MacDonald notes that, like him, up to a third of his students aspire to be prosecutors or defense attorneys. Out of that group there’s another half seeking a career in public service. “Those are the kids that are easy to reach, and it’s great to have them in class, but often it’s the 20 percent that have no idea what criminology is about where I think, well, if I can reach them, then whatever important positions in society they may hold in the future, maybe they’ll remember something about criminal justice and apply that knowledge there.”

MacDonald’s philosophy that research should have an impact on community was recently put to the test when he undertook a project involving a systematic analysis of the effectiveness of the Penn police department, which boasts over 100 full, sworn officers and is the country’s third-largest university police force. “The anecdotal evidence that the force had had a positive effect on deterrence was good, but they were lacking a systematic evaluation.”

MacDonald’s team, which included Professor of Law Jonathan Klick, received data on crime patterns over a six-year period. They charted boundaries surrounding the Penn campus to study the effectiveness of concentrated police coverage. This included a special unit assigned to active criminals involved in car break-ins and robberies. For violent street crime, they determined there was around a 60 percent drop, and for general crime, about a 45 percent reduction.  The one exception was theft from buildings, a crime Penn police have identified as needing special attention.

 “We made it abundantly clear when we accepted this task that we would be unbiased and forthcoming about the results—however they turned out,” says MacDonald. “But what we saw was pretty convincing evidence of a big reduction in crime within outer University boundaries, evidence that you couldn’t explain by any other clear method.”

MacDonald says one of the reasons the Penn police force has succeeded where city police forces haven’t is the employment of place-based tactics. “Penn police are very effective at focusing in on specific problem areas. If it’s a rash of burglaries or robberies, they’ll put police there, camp down for a while and try to catch people in the act, prevent it from becoming a cycle. The greater Philadelphia force is trying to do that more, but it is harder when you have an entire city with big swaths of poverty and crime.”

“Often it’s the 20 percent [of students] that has no idea what criminology is about where I think, well, if I can reach them, then whatever important positions in society they may hold in the future, maybe they’ll remember something about criminal justice and apply that knowledge there.”

MacDonald recently published an article related to this work in one of the premiere scholarly journals in the field, Law & Society Review. He also plans to use the knowledge gleaned from the Penn police study and others to author a book on place-based approaches to reducing crime and improving health.

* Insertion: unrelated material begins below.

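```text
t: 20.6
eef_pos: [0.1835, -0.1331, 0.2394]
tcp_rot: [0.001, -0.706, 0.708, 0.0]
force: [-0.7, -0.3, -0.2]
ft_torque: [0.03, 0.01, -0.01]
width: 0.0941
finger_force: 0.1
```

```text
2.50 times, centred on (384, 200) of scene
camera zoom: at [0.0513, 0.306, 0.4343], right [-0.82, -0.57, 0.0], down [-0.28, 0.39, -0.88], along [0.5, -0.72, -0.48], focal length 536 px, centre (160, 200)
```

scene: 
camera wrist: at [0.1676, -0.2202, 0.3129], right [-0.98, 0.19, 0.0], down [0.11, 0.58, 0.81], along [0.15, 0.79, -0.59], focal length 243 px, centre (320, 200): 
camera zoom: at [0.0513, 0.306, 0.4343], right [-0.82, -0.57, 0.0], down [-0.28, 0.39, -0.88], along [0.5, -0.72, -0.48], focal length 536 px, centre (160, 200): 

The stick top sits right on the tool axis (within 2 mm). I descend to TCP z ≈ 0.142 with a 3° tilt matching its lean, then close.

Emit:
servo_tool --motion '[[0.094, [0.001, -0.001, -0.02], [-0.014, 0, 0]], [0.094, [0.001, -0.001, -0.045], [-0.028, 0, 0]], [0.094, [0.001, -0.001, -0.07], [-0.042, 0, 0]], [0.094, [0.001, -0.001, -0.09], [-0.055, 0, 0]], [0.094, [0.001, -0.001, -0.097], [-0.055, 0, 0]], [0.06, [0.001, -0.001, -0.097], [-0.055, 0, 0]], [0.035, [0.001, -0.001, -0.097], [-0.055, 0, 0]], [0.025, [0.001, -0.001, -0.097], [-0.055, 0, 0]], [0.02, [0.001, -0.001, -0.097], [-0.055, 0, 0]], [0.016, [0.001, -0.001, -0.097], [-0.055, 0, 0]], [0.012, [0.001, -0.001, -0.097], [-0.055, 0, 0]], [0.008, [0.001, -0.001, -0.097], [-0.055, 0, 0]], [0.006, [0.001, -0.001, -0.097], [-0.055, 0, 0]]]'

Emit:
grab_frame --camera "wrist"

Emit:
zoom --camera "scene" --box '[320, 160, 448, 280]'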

Using insights from criminology, as well as the public health sphere, the goal is to show how public policymakers can harness the role of location in designing policies for everything from public transit to sidewalks to cleaning up vacant lots, so that crime can be reduced and health outcomes improved by encouraging people to walk and actually feel safe.

It’s not the first time MacDonald has worked with the police. He has dedicated much of his career to studying racial and ethnic disparities in criminal justice, and accusations of racial bias are often directed toward arresting officers. To this end, MacDonald helped create an internal benchmarking program designed to help police identify problematic officers with a history of bias. Developing this model has also led to other projects using similar approaches to create comparison groups to study the effects of zoning changes on crime, as well as residents’ perceptions of racial discrimination by their local police.

But issues of bias on the street often begin with policymaking, MacDonald says, and for this reason, criminologists are often required to pick through local legislature in order to determine how it is affecting the well-being of minority groups. He cites a policy in California he examined that was designed to reduce the use of prison for drug offenders. “Most people don’t go to prison for their first drug offense,” MacDonald says. “They typically have a prior violent conviction of some kind. So when California enacts this policy to try to positively impact incarceration rates, they automatically exclude inmates with prior records. What this means is that a law targeted to help a certain group of offenders is actually working against them.”

The notion that criminology can influence public health and social justice was first championed at Penn by Thorsten Sellin, who taught the University’s first criminology course in the 1920s and is credited with furthering the idea of approaching criminology with scientific evidence. “Sellin was responsible for shaping criminology by emphasizing the need for rigorous empirical research. This was the grandfather of criminology at the University, a guy we all looked to,” says MacDonald. “But he also never lost sight of the big picture. Social justice was always one of his primary concerns. He was a big opponent of the death penalty because he viewed it as racially biased in its practice, a contentious view given the time period.”

Sellin’s legacy remains strong at Penn. The Jerry Lee Center of Criminology is dedicated to facilitating research projects and events around efforts to prevent crime. It houses several research grants and contracts that involve working with state, local, and federal agencies on topics including community-based corrections, probation and parole monitoring, and reducing youth violence. The center also hosts guest speakers and events promoting evidence-based approaches to criminal justice policy in the U.S. and abroad. Recent events have included a group of scholars from Latin America working on efforts to use evidence to inform criminal justice policy, and a program promoting knowledge learned from field experiments in Philadelphia on different aspects of crime prevention and justice.

“Criminology’s potential to affect social change is largely due to its weaving together multiple disciplines: the sociological tradition, the psychological tradition, and the economic tradition,” says MacDonald, who last year won the Association of Public Policy and Management’s David N. Kershaw Award, one of the highest honors in recognition of work related to public policy and social science. “Many of the criminologists that came out of the 1960s trained specifically in sociology. So when I walk into a classroom today, to teach a bunch of fresh faces criminological theory, it’s important that I honor this legacy, and present the material in a way that will encourage them to get out there and make a difference.”